Source: http://online.wsj.com/article/SB118764555108003341.html
Gore never states a time in the future when the 20 foot increase would occur. He simply states that there would be an increase of 20 feet in the sea level if such and such happened.
Why argue about this? In my view it is a complete waste of time.
W. Falicoff
One should also remember Occam's razor. This is (cited from wikipedia http://en.wikipedia.org/wiki/Occam's_Razor ) a principle attributed to the 14th-century English logician and Franciscan friar William of Ockham. The principle states that the explanation of any phenomenon should make as few assumptions as possible, eliminating those that make no difference in the observable predictions of the explanatory hypothesis or theory. The principle is often expressed in Latin as the lex parsimoniae ("law of parsimony" or "law of succinctness"): "entia non sunt multiplicanda praeter necessitatem", or "entities should not be multiplied beyond necessity".
This is often paraphrased as "All other things being equal, the simplest solution is the best." In other words, when multiple competing theories are equal in other respects, the principle recommends selecting the theory that introduces the fewest assumptions and postulates the fewest entities. It is in this sense that Occam's razor is usually understood.
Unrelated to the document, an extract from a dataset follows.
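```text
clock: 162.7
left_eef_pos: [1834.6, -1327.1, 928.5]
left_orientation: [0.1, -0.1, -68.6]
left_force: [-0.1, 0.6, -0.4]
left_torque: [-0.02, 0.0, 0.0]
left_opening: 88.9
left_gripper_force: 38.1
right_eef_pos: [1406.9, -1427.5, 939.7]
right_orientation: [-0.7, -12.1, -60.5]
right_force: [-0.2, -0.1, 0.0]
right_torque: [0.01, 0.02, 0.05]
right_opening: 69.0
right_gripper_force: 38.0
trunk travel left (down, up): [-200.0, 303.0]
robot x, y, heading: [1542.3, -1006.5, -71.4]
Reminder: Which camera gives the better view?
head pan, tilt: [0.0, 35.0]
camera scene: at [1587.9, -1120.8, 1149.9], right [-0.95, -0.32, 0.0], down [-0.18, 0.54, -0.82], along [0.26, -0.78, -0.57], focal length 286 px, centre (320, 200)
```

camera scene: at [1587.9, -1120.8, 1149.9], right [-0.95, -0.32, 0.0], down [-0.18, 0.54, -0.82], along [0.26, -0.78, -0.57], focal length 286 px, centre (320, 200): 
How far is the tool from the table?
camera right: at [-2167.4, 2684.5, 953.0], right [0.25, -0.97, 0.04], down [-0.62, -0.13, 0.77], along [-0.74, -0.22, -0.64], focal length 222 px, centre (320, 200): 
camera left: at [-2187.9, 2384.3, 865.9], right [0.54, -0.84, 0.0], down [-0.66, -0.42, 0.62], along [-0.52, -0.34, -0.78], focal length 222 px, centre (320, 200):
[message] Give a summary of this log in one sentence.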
Thus, if there is a mechanistic understanding of global warming (greenhouse gases) that fits in with observations (increased CO2) other explanation (cosmic rays, unknown solar mechanisms) must be validated by both data and theory in order to replace the current understanding of the science. Possible does not equal plausible.
Crocodiles roaming the Arctic - this sounds very fanciable, even to an old sceptic like me...
link
Peter Martin,
My reference to the temperature of the Medieval Warm period is the History Channel's program on the subject.
http://www.history.com/shows.do?episodeId=173248&action=detail
I do hope you are correct about AGW and the possibility of global COOLING. Warming will be much less of a problem for the Earth.